Assim, caberá ao IMMP interpretar a situação em concreto e, segundo um critério de oportunidade cuja aferição a si compete, intervir, exercendo, desta forma, um poder­-dever que, como vimos, tem matriz constitucional.

Esta intervenção configura-se como um elemento coadjuvante da decisão, não sendo suscetível de controlo jurisdicional(3).

In casu, a interpretação do IMMP, como resulta do seu parecer, foi configurada como estando expressamente abrangida pelo âmbito do art.º 146.º, n.º 1, do CPTA, sendo certo que se pronunciou sobre questões todas elas suscitadas pelas partes.

Ora, como já se referiu, o parecer emitido pelo IMMP não é suscetível de controlo jurisdicional, não devendo o Tribunal pronunciar-se sobre o mesmo. Por outro lado, a interpretação feita pelo IMMP foi no sentido de entender ser a situação enquadrável no art.º 146.º, n.º 1, do CPTA, como expressamente consta do mencionado parecer(4).

Como tal, considera-se inexistir fundamento para o desentranhamento do parecer referido, indeferindo-se, pois, o requerido.

Passemos à apreciação do mérito da presente impugnação.
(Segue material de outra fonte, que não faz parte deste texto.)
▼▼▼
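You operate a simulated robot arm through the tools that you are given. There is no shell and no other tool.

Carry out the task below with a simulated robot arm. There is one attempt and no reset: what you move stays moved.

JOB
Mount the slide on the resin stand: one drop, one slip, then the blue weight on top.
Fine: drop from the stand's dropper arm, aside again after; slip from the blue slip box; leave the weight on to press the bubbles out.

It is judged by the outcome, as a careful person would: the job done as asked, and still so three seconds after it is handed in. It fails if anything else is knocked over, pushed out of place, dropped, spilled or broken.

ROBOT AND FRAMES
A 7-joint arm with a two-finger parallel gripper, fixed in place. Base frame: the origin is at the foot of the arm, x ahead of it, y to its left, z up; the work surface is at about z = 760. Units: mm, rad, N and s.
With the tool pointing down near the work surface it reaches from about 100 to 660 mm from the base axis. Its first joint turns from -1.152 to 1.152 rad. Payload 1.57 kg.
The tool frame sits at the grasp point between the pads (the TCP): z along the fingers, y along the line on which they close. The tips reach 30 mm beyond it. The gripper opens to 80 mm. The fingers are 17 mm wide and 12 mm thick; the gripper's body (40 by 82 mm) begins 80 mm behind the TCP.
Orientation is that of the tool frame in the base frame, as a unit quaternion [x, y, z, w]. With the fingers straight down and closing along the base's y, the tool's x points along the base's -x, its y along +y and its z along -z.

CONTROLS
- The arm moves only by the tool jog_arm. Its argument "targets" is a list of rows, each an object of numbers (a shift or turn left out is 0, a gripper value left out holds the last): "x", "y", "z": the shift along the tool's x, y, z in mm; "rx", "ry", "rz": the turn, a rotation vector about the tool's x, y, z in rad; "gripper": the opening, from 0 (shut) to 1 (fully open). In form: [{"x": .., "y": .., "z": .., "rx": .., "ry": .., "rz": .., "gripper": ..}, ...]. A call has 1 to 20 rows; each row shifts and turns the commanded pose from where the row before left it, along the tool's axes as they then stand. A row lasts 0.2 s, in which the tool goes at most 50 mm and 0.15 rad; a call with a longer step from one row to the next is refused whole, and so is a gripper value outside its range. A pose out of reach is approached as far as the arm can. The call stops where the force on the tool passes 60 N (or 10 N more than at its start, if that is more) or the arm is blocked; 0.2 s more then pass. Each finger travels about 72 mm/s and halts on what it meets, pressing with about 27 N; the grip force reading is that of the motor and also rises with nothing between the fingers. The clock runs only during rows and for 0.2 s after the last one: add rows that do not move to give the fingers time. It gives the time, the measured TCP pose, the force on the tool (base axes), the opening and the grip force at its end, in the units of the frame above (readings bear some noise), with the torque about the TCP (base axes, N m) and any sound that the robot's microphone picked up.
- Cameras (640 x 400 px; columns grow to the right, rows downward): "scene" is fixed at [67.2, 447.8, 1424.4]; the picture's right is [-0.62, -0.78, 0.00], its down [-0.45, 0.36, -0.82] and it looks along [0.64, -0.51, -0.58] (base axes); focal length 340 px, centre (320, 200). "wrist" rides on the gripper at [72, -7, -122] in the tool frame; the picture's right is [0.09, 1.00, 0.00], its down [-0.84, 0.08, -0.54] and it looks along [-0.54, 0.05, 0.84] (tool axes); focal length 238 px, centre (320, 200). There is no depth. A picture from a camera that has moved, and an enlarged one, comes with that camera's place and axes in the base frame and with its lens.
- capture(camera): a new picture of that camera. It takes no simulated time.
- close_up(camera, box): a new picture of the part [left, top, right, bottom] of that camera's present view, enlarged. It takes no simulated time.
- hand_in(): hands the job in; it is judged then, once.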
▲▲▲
III.B. Da nulidade por violação do princípio do contraditório

Considera a Impugnante verificar-se uma situação de violação do princípio do contraditório, em virtude de nunca ter sido invocado que os documentos juntos pela Impugnante não satisfazem os requisitos legais, devendo as partes ter tido a possibilidade de se pronunciarem sobre tal questão. Refere ainda que protestara juntar outros elementos contabilísticos, que o Tribunal Arbitral não considerou terem interesse para a decisão da causa, sendo que tais extratos contabilísticos atestariam a contabilização das vendas das viaturas identificadas nos autos e confirmariam a veracidade das vendas corporizadas pelas faturas.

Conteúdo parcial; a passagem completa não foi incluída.